Dallas-based Titan Ventures formally launched its operations last week, with Reagan Lancaster, former president of i2, serving as president and chief executive officer; Dave Cary as chief financial officer and Claudio Osorio a founding partner of the new venture.
The company plans to take outsourcing one step further, by becoming the trade intermediary between those who have and who that need software IP, or by forming specially created subsidiaries that will focus on marketing and selling it.
"The goal of the company is to add new life to intellectual property assets that have been written off," Lancaster said. "In today's times, the venture capitalists are at their wits ends investing in start-up companies and are willing to write off companies with no revenue."
The company plans to acquire intellectual property for enterprise applications from a variety of sources, including IT vendors, user companies, open source developers and consulting firms.
Because of the stress to the bottom-line in the current economic crunch, many vendors have whittled down their product line from perhaps hundreds of solutions to only the handful they can afford to market, Lancaster said.

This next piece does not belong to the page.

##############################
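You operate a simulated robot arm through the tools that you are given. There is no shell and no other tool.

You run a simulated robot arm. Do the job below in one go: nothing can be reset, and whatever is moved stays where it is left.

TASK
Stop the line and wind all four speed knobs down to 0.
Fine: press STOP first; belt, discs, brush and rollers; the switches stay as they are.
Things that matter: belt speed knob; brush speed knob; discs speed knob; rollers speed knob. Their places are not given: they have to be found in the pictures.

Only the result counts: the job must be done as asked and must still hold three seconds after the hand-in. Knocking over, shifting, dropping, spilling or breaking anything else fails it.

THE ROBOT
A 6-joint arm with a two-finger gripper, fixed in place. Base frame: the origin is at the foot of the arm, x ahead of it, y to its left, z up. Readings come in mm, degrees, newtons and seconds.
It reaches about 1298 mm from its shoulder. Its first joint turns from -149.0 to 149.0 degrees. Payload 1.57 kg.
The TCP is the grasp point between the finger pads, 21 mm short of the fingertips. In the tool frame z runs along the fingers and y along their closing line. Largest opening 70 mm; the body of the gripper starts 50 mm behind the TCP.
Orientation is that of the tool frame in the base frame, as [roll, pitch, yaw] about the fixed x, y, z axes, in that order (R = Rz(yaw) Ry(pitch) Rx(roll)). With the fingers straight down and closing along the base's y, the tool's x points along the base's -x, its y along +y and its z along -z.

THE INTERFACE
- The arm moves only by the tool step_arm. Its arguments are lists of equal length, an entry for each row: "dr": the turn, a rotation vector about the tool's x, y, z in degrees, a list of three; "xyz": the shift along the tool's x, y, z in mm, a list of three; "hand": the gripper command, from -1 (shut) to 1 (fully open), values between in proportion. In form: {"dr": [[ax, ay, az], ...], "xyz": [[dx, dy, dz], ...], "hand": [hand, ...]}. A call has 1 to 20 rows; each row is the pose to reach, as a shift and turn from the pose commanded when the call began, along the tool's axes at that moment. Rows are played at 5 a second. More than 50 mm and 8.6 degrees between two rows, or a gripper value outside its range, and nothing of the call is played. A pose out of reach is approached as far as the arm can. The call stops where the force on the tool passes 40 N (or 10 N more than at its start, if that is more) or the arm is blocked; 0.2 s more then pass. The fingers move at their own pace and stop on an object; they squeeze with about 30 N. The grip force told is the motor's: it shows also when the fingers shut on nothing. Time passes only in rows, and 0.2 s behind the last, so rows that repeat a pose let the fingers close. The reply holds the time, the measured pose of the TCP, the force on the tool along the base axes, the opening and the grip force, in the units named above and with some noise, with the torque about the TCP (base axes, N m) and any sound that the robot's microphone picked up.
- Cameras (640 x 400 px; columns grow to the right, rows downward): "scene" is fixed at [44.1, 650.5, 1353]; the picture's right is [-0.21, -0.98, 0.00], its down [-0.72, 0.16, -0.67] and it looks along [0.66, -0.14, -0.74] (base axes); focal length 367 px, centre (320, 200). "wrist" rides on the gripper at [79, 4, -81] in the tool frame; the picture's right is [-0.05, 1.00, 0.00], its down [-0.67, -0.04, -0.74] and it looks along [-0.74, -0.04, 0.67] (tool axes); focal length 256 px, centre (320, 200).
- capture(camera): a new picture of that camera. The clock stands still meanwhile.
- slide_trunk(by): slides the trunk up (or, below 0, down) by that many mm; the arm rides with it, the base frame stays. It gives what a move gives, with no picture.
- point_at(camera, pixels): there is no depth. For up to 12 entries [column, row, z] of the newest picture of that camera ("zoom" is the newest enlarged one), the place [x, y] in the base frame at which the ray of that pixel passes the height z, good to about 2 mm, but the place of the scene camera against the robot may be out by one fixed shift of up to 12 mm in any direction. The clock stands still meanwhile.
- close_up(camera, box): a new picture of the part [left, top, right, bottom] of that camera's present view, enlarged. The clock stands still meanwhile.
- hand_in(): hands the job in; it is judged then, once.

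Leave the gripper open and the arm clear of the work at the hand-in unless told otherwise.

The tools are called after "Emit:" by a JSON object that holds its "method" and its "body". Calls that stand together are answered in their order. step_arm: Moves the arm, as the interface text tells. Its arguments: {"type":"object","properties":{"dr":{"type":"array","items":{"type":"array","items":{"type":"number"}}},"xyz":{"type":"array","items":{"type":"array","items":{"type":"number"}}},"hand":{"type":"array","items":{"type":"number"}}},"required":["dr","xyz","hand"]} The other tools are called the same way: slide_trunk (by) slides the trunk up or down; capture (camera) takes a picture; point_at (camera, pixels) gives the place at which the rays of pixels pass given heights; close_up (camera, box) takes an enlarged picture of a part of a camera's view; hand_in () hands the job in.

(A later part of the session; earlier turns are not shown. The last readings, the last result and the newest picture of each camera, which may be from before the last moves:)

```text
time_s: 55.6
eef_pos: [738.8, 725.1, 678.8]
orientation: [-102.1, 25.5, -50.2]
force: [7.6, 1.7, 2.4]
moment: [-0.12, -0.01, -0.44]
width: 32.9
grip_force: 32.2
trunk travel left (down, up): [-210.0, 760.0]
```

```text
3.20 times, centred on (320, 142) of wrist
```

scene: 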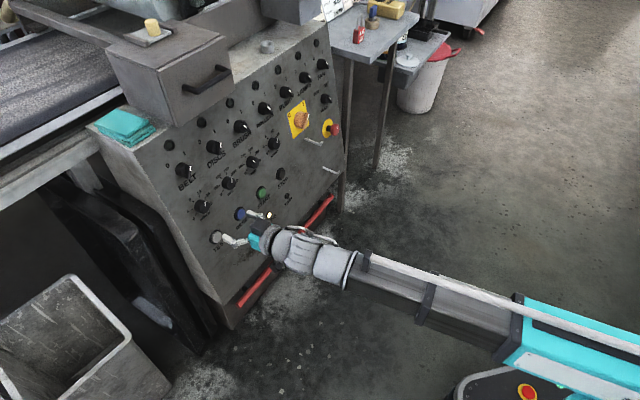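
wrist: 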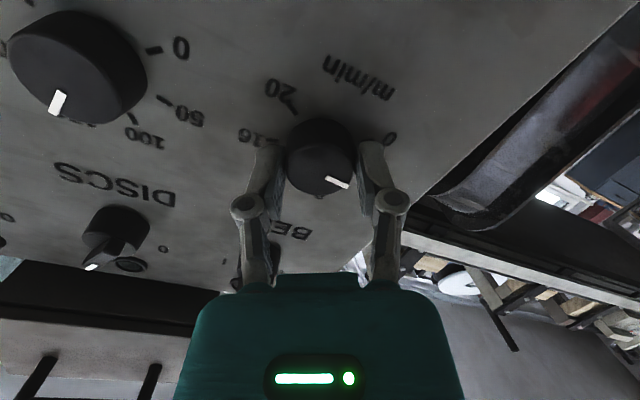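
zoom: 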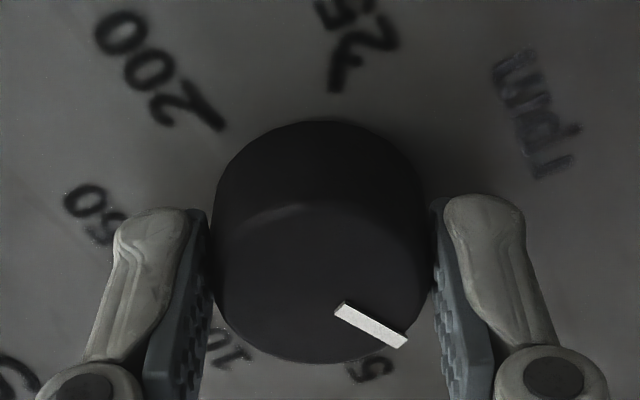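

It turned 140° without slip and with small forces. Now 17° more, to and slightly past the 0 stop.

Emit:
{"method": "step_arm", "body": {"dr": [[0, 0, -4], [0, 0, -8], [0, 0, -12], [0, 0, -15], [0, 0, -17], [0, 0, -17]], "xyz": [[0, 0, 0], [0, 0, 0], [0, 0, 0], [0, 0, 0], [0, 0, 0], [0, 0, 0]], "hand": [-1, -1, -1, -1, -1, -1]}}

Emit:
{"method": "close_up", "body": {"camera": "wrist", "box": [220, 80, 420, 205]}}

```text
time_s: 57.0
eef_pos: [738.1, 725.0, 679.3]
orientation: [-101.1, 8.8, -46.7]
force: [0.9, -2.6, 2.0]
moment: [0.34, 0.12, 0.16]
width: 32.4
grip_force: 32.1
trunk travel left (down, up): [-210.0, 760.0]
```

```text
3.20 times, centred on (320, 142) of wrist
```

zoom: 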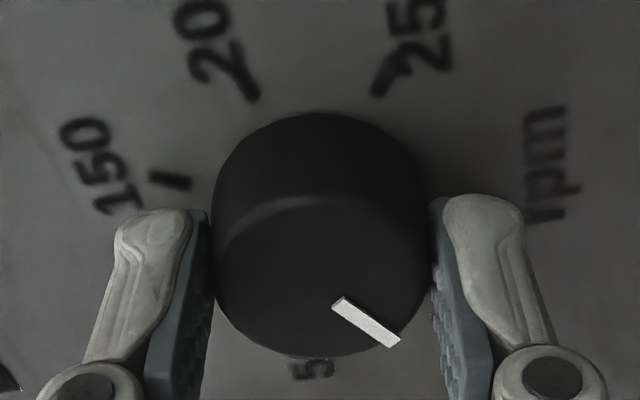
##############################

For these companies, Titan plans to offer to set up a new company to market specific products, giving the former owner a 19% stake, a percentage of revenues and an opportunity to buy back the technology when the market improves. Titan will take employees that support the technology off the books of the vendor and employ them with the new company.
"It gives them a toe in the water to keep in touch with the talent and the technology out there without writing it off," Lancaster said.
Titan will also be targeting the top 500 US companies that may have custom developed technology for in-house use. The company will offer to support and maintain the application developed by the user company, but market it to other non-competing companies, Lancaster said.
"There are so many companies that have great technology and they're treating it as a cost centre, and they could have a viable product that could be profitable."
The company will also act as a merchant for IT vendors seeking to acquire a specific type of technology.
Titan estimates that software IP assets languishing unused in corporations, failed start-ups, educational institutions and government agencies have a value of more than £350bn.